A Suécia, como a Grã-Bretanha, sempre foi considerado país "pró-Israel", que sempre votou lealmente contra quaisquer propostas de resolução "anti-Israel" aparecidas na ONU. Se essas importantes nações ocidentais estão reconsiderando as suas atitudes em relação à política de Israel... O que significa essa reconsideração?
Outro golpe inesperado veio do Sul. O ditador egípcio Muhammad Abd-al-Fatah al-Sisi, desautorizou a versão, cara à liderança israelense, de que os estados árabes "moderados" formariam como aliados de Israel contra os palestinos. Num discurso duro, al-Sisi avisou à sua recém descoberta alma-gêmea, Binyamin Netanyahu, que os estados árabes não cooperarão com Israel, enquanto não firmarmos a paz com um estado palestino.
Assim al-Sisi furou o balão recentemente inflado e posto a flutuar por Netanyahu - que os estados árabes pró-EUA, como Egito, Arábia Saudita, Jordânia, os Emirados, Kuwait e Qatar, se declarariam abertos aliados de Israel.
Na América do Sul, a opinião pública já mudou de campo e é hoje marcadamente contra Israel. O reconhecimento da Palestina está ganhando campo também em círculos oficiais. Até nos EUA, o apoio incondicional ao governo de Israel parece ir-se tornando cada vez menos unânime.
Que diabos está acontecendo?
O que está acontecendo é mudança profunda, como talvez uma deriva tectônica, na atitude pública em relação a Israel.
Já há anos, Israel aparece na mídia mundial, principalmente, como o país que ocupa terras palestinas. Fotos jornalísticas de israelenses quase sempre mostram soldados pesadamente armados e blindados, sempre em confronto com palestinos que protestam e, não raro, crianças. Poucas dessas fotos têm efeito dramático imediato, mas o efeito cumulativo, incremental, não deve ser subestimado.
Um serviço diplomático verdadeiramente ativo já teria alertado seu governo há muito tempo. Mas o serviço diplomático de Israel está terrivelmente desmoralizado. Chefiado por Avigdor Lieberman, leão-de-chácara peso pesado, brutamontes tido por semifascista por muitos de seus colegas pelo mundo, todo o corpo diplomático israelense está aterrorizado. E preferem manter-se calados.
Esse processo alcançou um ponto máximo com a recente guerra de Israel contra Gaza. Não foi basicamente diferente das duas guerras de Gaza que a precederam nem faz muito tempo, mas por alguma razão teve impacto muito mais forte.

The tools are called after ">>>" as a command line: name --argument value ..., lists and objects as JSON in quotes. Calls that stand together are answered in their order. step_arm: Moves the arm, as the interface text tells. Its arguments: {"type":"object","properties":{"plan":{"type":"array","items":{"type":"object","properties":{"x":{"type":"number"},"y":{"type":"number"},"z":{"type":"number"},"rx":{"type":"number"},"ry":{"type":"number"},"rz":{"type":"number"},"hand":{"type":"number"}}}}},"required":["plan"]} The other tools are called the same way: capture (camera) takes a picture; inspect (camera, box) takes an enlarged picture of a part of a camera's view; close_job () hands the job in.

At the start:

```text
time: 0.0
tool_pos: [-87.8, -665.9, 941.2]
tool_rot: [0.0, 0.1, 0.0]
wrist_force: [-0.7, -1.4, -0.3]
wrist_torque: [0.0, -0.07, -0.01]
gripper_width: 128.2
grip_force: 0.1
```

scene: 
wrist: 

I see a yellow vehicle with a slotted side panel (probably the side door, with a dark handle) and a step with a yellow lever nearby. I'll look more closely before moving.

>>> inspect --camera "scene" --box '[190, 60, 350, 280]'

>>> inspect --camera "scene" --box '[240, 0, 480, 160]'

Durante um mês e meio, dia após dia, as pessoas em todo o mundo foram bombardeadas com imagem de cadáveres, seres humanos, mortos, feridos, crianças dilaceradas, mães desesperadas, prédios de apartamentos destruídos, hospitais e escolas destruídos, massas de refugiados sem-teto. Graças à Cúpula de Ferro [
Iron Dome], não se viram prédios israelenses destruídos, nem qualquer civil israelense morto.
Qualquer pessoa comum decente, seja em Estocolmo ou Seattle ou Cingapura, não pode ser exposta a sequência continuada daquelas imagens horríveis sem ser afetada - primeiro inconscientemente, depois conscientemente. A imagem do "israelense" vai mudando na mente, lenta, quase imperceptivelmente. O bravo pioneiro que enfrenta os selvagens que o cercam vai mudando, até mostrar um feio animal que aterroriza população indefesa.
Por que os israelenses não se dão conta disso? Porque Nós Estamos Sempre Certos.
Já se disse: o principal perigo da propaganda, de qualquer propaganda, é que a primeira vítima é o próprio propagandista. A propaganda convence o propagandista, muito mais que seu público-alvo. Se você torce um fato e o repete cem vezes, você se condena a acreditar na sua própria invenção.
Considerem a ideia de que nós seríamos obrigados a bombardear instalações da ONU na Faixa de Gaza, 'porque' o Hamás as utilizaria para lançar foguetes contra nossas cidades e vilas. Jardins de infância, escolas, hospitais e mesquitas foram atacados por artilharia, aviões,
drones e barcos de guerra de Israel. 99% dos israelenses acreditam que foi necessário. E ficaram muito chocados quando o secretário-geral da ONU, Ban Ki-moon, que visitou Gaza essa semana, declarou que todos esses ataques sempre foram totalmente inadmissíveis.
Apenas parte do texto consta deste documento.